## Task
Pictures stay out of the copy; restate everything else in the material exactly.

## Stored data
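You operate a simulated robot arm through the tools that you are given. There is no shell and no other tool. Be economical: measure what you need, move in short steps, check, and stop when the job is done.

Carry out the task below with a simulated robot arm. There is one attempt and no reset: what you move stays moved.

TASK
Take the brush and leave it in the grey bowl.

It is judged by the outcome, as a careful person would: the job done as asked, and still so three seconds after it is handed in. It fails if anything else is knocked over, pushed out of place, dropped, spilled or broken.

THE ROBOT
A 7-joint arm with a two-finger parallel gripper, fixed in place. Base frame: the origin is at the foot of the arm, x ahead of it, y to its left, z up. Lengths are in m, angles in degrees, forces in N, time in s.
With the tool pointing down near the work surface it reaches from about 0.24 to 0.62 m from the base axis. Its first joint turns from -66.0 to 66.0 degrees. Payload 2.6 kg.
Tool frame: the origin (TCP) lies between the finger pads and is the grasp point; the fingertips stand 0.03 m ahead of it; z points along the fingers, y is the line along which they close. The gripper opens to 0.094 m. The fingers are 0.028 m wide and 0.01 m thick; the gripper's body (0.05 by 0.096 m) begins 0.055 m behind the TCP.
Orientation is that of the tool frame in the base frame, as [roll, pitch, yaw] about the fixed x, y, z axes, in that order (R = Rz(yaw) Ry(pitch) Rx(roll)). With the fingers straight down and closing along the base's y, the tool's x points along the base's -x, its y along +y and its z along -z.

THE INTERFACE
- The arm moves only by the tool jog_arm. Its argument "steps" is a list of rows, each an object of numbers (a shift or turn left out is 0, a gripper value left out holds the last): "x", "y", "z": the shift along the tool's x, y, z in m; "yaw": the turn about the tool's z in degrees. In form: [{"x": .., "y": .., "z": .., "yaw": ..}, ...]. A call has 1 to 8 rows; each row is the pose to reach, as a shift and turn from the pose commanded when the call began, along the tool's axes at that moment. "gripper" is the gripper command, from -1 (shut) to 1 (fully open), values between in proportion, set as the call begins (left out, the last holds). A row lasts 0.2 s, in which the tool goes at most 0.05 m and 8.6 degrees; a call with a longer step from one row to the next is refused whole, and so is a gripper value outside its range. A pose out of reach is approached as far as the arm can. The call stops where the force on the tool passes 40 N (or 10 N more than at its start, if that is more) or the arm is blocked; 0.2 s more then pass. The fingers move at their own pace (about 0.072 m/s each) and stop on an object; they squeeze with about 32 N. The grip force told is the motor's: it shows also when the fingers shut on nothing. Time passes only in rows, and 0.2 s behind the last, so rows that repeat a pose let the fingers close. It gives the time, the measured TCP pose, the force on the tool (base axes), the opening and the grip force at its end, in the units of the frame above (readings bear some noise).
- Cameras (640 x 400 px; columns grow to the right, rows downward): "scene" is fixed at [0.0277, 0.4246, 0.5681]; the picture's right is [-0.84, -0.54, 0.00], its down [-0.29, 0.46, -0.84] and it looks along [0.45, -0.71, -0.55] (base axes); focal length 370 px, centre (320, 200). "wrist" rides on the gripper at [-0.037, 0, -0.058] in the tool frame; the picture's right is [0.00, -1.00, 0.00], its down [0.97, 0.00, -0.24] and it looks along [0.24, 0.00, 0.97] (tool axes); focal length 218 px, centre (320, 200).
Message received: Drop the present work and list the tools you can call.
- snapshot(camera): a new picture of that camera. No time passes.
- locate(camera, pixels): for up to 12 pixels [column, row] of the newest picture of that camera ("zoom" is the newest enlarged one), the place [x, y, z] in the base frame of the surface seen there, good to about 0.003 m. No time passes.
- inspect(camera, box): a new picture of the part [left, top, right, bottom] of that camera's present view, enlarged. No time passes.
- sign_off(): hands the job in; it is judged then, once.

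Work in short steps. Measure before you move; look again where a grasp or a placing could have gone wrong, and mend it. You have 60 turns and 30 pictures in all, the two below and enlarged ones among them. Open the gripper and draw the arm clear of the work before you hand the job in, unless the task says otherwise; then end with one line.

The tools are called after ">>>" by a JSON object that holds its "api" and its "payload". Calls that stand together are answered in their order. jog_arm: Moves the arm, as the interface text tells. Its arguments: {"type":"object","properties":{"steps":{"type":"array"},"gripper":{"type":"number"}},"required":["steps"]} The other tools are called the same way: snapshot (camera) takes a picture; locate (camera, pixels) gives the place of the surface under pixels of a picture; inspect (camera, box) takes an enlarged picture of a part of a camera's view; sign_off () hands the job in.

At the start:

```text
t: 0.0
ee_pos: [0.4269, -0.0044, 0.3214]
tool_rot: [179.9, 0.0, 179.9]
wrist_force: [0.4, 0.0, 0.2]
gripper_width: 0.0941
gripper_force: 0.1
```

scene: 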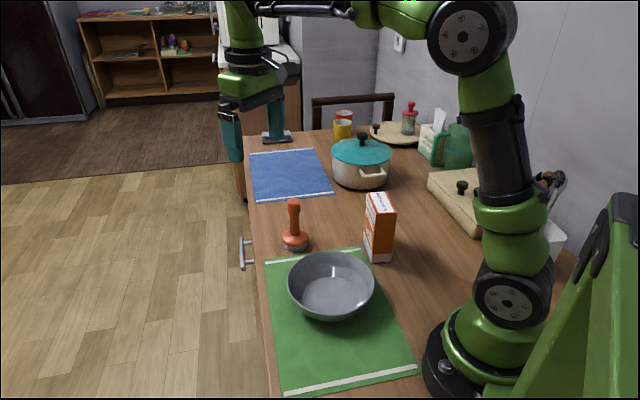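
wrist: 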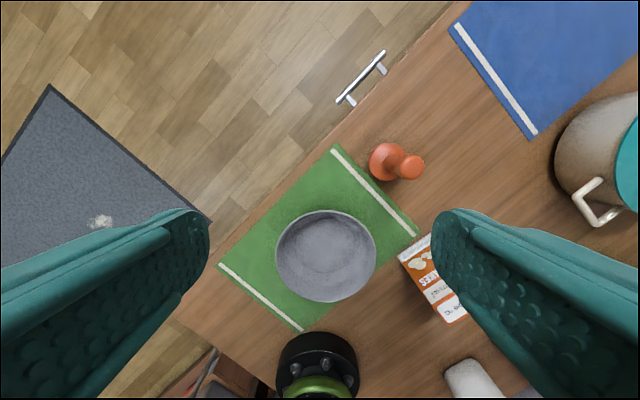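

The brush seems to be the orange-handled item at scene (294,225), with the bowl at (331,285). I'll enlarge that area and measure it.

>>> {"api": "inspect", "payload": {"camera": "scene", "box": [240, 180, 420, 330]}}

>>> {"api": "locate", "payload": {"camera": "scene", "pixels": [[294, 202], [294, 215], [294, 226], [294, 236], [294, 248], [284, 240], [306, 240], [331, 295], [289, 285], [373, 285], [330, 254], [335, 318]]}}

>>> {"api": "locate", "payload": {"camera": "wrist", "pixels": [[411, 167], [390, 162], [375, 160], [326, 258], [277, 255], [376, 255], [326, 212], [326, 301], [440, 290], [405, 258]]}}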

## Output of the task
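You operate a simulated robot arm through the tools that you are given. There is no shell and no other tool. Be economical: measure what you need, move in short steps, check, and stop when the job is done.

Carry out the task below with a simulated robot arm. There is one attempt and no reset: what you move stays moved.

TASK
Take the brush and leave it in the grey bowl.

It is judged by the outcome, as a careful person would: the job done as asked, and still so three seconds after it is handed in. It fails if anything else is knocked over, pushed out of place, dropped, spilled or broken.

THE ROBOT
A 7-joint arm with a two-finger parallel gripper, fixed in place. Base frame: the origin is at the foot of the arm, x ahead of it, y to its left, z up. Lengths are in m, angles in degrees, forces in N, time in s.
With the tool pointing down near the work surface it reaches from about 0.24 to 0.62 m from the base axis. Its first joint turns from -66.0 to 66.0 degrees. Payload 2.6 kg.
Tool frame: the origin (TCP) lies between the finger pads and is the grasp point; the fingertips stand 0.03 m ahead of it; z points along the fingers, y is the line along which they close. The gripper opens to 0.094 m. The fingers are 0.028 m wide and 0.01 m thick; the gripper's body (0.05 by 0.096 m) begins 0.055 m behind the TCP.
Orientation is that of the tool frame in the base frame, as [roll, pitch, yaw] about the fixed x, y, z axes, in that order (R = Rz(yaw) Ry(pitch) Rx(roll)). With the fingers straight down and closing along the base's y, the tool's x points along the base's -x, its y along +y and its z along -z.

THE INTERFACE
- The arm moves only by the tool jog_arm. Its argument "steps" is a list of rows, each an object of numbers (a shift or turn left out is 0, a gripper value left out holds the last): "x", "y", "z": the shift along the tool's x, y, z in m; "yaw": the turn about the tool's z in degrees. In form: [{"x": .., "y": .., "z": .., "yaw": ..}, ...]. A call has 1 to 8 rows; each row is the pose to reach, as a shift and turn from the pose commanded when the call began, along the tool's axes at that moment. "gripper" is the gripper command, from -1 (shut) to 1 (fully open), values between in proportion, set as the call begins (left out, the last holds). A row lasts 0.2 s, in which the tool goes at most 0.05 m and 8.6 degrees; a call with a longer step from one row to the next is refused whole, and so is a gripper value outside its range. A pose out of reach is approached as far as the arm can. The call stops where the force on the tool passes 40 N (or 10 N more than at its start, if that is more) or the arm is blocked; 0.2 s more then pass. The fingers move at their own pace (about 0.072 m/s each) and stop on an object; they squeeze with about 32 N. The grip force told is the motor's: it shows also when the fingers shut on nothing. Time passes only in rows, and 0.2 s behind the last, so rows that repeat a pose let the fingers close. It gives the time, the measured TCP pose, the force on the tool (base axes), the opening and the grip force at its end, in the units of the frame above (readings bear some noise).
- Cameras (640 x 400 px; columns grow to the right, rows downward): "scene" is fixed at [0.0277, 0.4246, 0.5681]; the picture's right is [-0.84, -0.54, 0.00], its down [-0.29, 0.46, -0.84] and it looks along [0.45, -0.71, -0.55] (base axes); focal length 370 px, centre (320, 200). "wrist" rides on the gripper at [-0.037, 0, -0.058] in the tool frame; the picture's right is [0.00, -1.00, 0.00], its down [0.97, 0.00, -0.24] and it looks along [0.24, 0.00, 0.97] (tool axes); focal length 218 px, centre (320, 200).
Message received: Drop the present work and list the tools you can call.
- snapshot(camera): a new picture of that camera. No time passes.
- locate(camera, pixels): for up to 12 pixels [column, row] of the newest picture of that camera ("zoom" is the newest enlarged one), the place [x, y, z] in the base frame of the surface seen there, good to about 0.003 m. No time passes.
- inspect(camera, box): a new picture of the part [left, top, right, bottom] of that camera's present view, enlarged. No time passes.
- sign_off(): hands the job in; it is judged then, once.

Work in short steps. Measure before you move; look again where a grasp or a placing could have gone wrong, and mend it. You have 60 turns and 30 pictures in all, the two below and enlarged ones among them. Open the gripper and draw the arm clear of the work before you hand the job in, unless the task says otherwise; then end with one line.

The tools are called after ">>>" by a JSON object that holds its "api" and its "payload". Calls that stand together are answered in their order. jog_arm: Moves the arm, as the interface text tells. Its arguments: {"type":"object","properties":{"steps":{"type":"array"},"gripper":{"type":"number"}},"required":["steps"]} The other tools are called the same way: snapshot (camera) takes a picture; locate (camera, pixels) gives the place of the surface under pixels of a picture; inspect (camera, box) takes an enlarged picture of a part of a camera's view; sign_off () hands the job in.

At the start:

```text
t: 0.0
ee_pos: [0.4269, -0.0044, 0.3214]
tool_rot: [179.9, 0.0, 179.9]
wrist_force: [0.4, 0.0, 0.2]
gripper_width: 0.0941
gripper_force: 0.1
```

scene: 
wrist: 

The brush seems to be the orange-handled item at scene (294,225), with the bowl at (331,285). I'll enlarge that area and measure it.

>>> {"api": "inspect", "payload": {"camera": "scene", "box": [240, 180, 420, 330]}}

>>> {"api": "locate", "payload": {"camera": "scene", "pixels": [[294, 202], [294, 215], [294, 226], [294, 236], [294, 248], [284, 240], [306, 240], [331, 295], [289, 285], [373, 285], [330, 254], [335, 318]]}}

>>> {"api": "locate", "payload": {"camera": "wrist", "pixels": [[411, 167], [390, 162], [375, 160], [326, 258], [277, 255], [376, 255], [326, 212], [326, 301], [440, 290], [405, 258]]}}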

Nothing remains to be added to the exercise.